Magistrado ResponsávelFONSECA RAMOS
Data da Resolução10 de Maio de 2018
EmissorSupremo Tribunal de Justiça (Portugal)

Acordam no Supremo Tribunal de Justiça “AA, SA.”, requereu Processo Especial de Revitalização (doravante PER).

Nomeado administrador judicial provisório, cumprida a demais tramitação e concluídas as negociações, veio a ser aprovado, por credores representativos das maiorias legalmente exigidas, plano de recuperação conducente à sua revitalização; tendo votado contra, entre outros, a BB, SA.

Remetido o plano de recuperação aprovado ao tribunal, este, conclusos os autos, proferiu decisão a homologar tal plano de recuperação (prevendo a revitalização da devedora através da reestruturação do passivo – moratória, modificação dos prazos de vencimento, perdão e redução dos juros e perdão dos créditos subordinados).

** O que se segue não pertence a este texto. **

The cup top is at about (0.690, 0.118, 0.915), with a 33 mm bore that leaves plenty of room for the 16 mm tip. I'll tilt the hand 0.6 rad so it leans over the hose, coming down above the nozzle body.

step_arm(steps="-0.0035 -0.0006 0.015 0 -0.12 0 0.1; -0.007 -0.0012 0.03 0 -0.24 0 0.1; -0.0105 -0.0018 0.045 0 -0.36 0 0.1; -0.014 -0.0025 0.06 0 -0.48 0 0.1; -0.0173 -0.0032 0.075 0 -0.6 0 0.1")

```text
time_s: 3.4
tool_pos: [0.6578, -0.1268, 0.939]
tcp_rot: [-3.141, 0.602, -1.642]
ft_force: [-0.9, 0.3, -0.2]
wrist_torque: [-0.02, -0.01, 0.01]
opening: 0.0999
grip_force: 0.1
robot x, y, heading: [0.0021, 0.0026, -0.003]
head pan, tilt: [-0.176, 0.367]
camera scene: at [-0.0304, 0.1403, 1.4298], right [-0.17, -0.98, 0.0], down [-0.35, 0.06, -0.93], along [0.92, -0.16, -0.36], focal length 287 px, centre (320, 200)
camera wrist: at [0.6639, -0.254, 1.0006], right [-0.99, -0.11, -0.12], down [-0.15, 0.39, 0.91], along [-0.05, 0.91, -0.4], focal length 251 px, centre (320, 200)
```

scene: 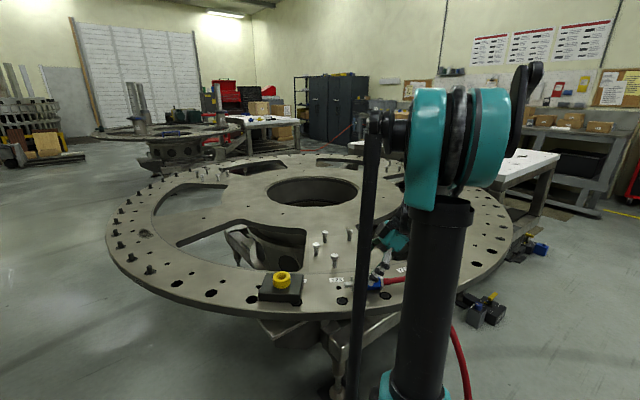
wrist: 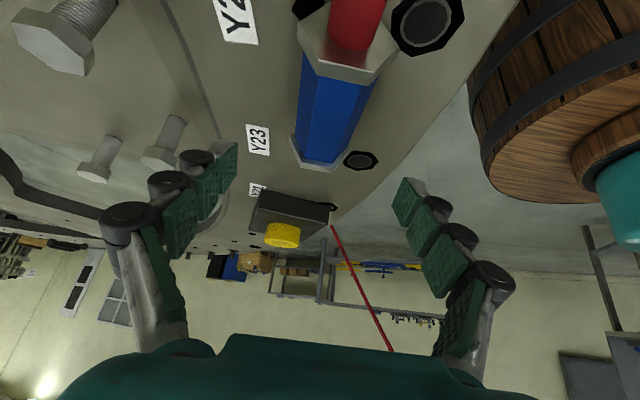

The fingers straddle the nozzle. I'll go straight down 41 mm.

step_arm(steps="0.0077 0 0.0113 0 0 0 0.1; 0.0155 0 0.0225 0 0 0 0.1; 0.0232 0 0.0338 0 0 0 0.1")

*** Inconformados com a decisão homologatória, vieram o Banco CC, SA., BB, SA., e o Ministério Público, em representação da Fazenda Nacional, interpor recurso, para o Tribunal da Relação de Coimbra, visando a sua revogação e a sua substituição por outra que recuse a homologação do plano de recuperação aprovado.

A Relação, por Acórdão de 19.12.2017, decidiu julgar improcedentes as três apelações interpostas (pelo CC, BB e Ministério Público) e, em consequência, confirmou a decisão recorrida, que homologou o Plano de Recuperação aprovado.

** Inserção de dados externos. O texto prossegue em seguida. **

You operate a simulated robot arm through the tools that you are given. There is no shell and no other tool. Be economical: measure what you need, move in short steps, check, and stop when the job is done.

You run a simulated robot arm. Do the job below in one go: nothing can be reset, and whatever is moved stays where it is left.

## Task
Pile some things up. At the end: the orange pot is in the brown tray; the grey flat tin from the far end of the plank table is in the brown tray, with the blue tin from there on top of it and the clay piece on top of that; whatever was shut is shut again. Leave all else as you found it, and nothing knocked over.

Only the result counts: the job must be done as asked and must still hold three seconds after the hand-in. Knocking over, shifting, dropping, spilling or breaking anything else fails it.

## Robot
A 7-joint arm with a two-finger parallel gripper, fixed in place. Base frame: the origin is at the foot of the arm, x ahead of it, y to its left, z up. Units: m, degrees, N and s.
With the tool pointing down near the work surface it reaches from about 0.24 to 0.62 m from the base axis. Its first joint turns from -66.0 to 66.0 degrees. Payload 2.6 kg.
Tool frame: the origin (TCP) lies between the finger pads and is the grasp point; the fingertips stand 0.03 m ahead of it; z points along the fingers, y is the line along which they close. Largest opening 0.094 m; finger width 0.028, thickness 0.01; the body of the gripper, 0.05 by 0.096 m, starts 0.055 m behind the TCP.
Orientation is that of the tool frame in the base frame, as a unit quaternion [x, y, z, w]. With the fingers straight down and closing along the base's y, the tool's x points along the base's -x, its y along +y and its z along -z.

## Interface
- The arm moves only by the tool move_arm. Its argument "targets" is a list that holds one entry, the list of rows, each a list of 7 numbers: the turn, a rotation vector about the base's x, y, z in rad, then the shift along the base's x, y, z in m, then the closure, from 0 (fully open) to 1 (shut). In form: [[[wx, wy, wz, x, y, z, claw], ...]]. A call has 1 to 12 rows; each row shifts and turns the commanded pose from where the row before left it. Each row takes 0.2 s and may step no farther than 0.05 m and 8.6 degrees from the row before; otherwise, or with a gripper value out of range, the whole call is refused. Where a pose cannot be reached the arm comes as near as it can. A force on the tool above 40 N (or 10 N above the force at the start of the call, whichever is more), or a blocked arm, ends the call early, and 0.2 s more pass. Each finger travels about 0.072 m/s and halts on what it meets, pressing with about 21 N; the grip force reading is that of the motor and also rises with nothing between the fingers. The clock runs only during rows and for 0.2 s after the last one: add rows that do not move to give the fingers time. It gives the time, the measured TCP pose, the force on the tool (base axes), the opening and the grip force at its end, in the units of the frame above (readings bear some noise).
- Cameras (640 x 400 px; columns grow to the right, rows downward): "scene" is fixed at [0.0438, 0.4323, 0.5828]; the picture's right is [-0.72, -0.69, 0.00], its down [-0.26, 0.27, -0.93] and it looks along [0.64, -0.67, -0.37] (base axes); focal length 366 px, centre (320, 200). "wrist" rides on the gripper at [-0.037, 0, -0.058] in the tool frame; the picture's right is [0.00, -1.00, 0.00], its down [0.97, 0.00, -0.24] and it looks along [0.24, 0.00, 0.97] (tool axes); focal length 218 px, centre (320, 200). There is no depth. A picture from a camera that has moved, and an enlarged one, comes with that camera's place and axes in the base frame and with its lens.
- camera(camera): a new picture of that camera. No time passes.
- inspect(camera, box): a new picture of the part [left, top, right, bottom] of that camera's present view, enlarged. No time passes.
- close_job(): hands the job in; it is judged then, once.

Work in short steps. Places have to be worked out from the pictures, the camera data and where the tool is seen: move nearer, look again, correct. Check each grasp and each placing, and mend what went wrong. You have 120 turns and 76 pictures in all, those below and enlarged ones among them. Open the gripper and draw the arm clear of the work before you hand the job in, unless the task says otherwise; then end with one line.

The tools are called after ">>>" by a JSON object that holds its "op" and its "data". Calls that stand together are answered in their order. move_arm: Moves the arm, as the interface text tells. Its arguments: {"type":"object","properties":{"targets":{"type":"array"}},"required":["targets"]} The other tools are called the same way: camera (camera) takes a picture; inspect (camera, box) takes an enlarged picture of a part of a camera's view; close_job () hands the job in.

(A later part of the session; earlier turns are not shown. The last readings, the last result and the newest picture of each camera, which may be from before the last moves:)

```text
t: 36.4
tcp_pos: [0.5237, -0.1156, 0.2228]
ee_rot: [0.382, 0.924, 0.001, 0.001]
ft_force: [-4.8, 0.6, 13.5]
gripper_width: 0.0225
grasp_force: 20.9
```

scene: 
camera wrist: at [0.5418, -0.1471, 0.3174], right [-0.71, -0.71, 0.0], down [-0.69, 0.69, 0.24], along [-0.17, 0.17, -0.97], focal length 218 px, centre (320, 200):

*** Inconformado, o Ministério Público recorreu para este Supremo Tribunal de Justiça, invocando oposição de Acórdãos e, alegando, formulou as seguintes conclusões: 1ª. De acordo com a tese que obteve vencimento no douto aresto, ora em recurso, decidiu-se que, não obstante se entender, em face do art.° 30.°/2 e 3 da LGT, que violam as normas tributárias os “planos” (de insolvência ou de recuperação) que, sem a autorização/acordo do Estado, reduzam os juros ou dilatem prazos de pagamento das obrigações tributárias, se considera que, no caso concreto, se está perante um Plano de Recuperação que apenas incorre em violação negligenciável das normas tributárias, o que determinou o insucesso do recurso de Apelação e a confirmação da decisão da 1ª instância que o homologou na sua totalidade e sem restrição dos seus efeitos aos créditos não tributários.

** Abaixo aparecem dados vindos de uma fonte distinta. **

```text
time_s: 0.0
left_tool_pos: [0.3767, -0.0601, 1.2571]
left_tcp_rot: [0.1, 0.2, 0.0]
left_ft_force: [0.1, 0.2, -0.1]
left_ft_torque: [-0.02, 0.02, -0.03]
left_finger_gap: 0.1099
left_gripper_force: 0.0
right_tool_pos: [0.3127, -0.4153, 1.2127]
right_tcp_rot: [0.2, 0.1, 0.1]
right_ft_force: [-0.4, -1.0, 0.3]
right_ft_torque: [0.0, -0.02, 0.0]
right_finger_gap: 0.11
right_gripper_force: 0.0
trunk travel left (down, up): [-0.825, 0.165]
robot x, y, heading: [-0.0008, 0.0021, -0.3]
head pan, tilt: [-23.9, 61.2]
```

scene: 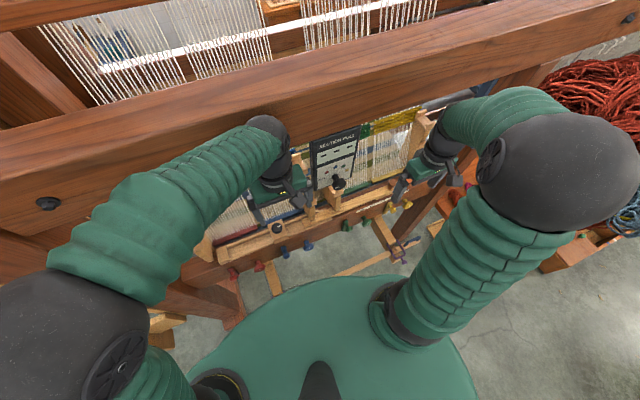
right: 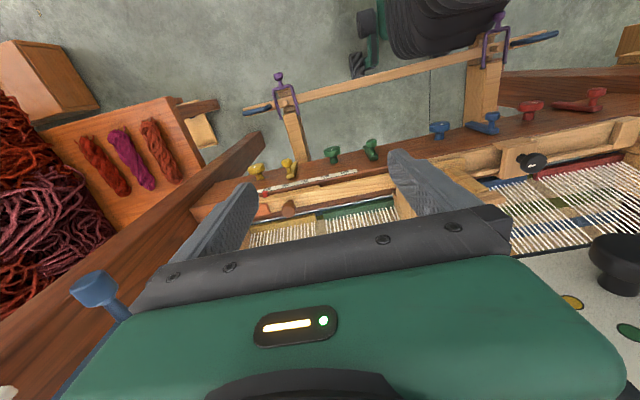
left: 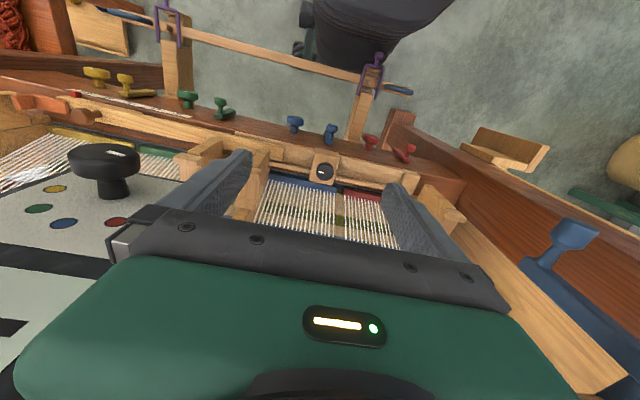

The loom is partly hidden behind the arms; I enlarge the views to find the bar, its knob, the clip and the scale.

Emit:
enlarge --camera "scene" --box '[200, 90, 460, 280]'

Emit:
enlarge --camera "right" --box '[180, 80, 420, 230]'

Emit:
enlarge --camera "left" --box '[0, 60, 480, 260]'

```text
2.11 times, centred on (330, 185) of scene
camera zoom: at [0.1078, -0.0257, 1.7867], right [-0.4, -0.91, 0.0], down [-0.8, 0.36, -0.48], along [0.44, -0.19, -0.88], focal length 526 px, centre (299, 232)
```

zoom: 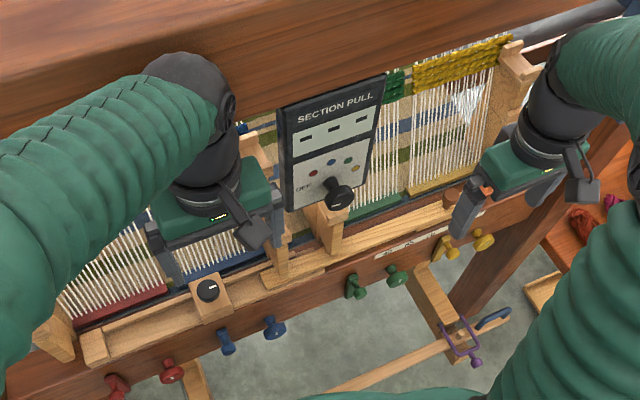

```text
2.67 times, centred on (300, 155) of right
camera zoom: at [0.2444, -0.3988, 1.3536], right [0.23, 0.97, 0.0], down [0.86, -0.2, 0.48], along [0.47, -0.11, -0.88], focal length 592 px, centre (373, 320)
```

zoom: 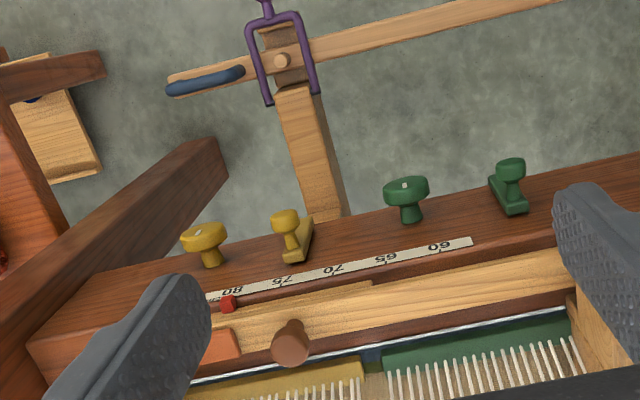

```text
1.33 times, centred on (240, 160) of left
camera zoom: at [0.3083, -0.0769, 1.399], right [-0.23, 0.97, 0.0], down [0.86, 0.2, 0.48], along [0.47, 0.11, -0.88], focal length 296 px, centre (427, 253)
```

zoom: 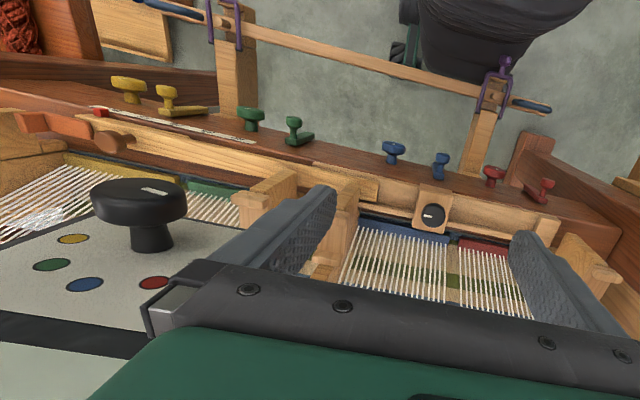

  1. O douto acórdão recorrido perfilha, assim, no domínio da mesma legislação, entendimento contrário ao expresso nos acórdãos dos Tribunais das Relações de Coimbra, de 13.9.2016, no Proc. n°499/15.0T8SEI-A.C1, de 13.1.2015, no Proc. N°1395/13.1TBCVL.C1; de Lisboa, de 28.5.2015, no Proc. N°26026/13.6SNT.L1-8 e de Guimarães, de 15.12.2016, no Proc. N°1051/16.9T8GMR.G1, todos publicados em www.dgsi.pt., cujos sumários são, na parte que ora releva, e respectivamente, do seguinte teor: i) Encontrando-se em causa o desrespeito de normas imperativas, a homologação de um plano de revitalização que e preveja o pagamento em prestações de créditos tributários sem o acordo da Fazenda Nacional constituiu, em princípio, uma violação não negligenciável das normas legais aplicáveis caindo na previsão do artigo 215º CIRE.

    A opção pela ineficácia relativa do plano, na parte em que prevê regras especiais para o pagamento dos créditos da administração tributária sem a autorização desta, não afectando as restantes disposições relativas aos demais créditos ao mesmo tempo que preserva os créditos tributários, permite salvaguardar o plano de recuperação.

    ii) A homologação de plano de revitalização que inclua o pagamento em prestações de créditos sem o acordo da Segurança Social, constitui uma violação não negligenciável das normas legais aplicáveis, nos termos do art 215° do CIRE e, por tal motivo, deve o juiz recusar oficiosamente a homologação do acordo na parte em que viola regras legais imperativas.

    Não obstante o plano de revitalização aprovado conter cláusula que viola o disposto nos arts. 30º, n°2 e 3, e 36º, nºs 2 e 3, da LGT, e 190º, nºs 1, 2, a) e 6, do Código dos Regimes Contributivos do Sistema Previdencial de Segurança Social, não deve ser o mesmo objecto de recusa de homologação judicial, antes enfermando de mera ineficácia, sendo, por isso, inoponível ao Instituto da Segurança Social.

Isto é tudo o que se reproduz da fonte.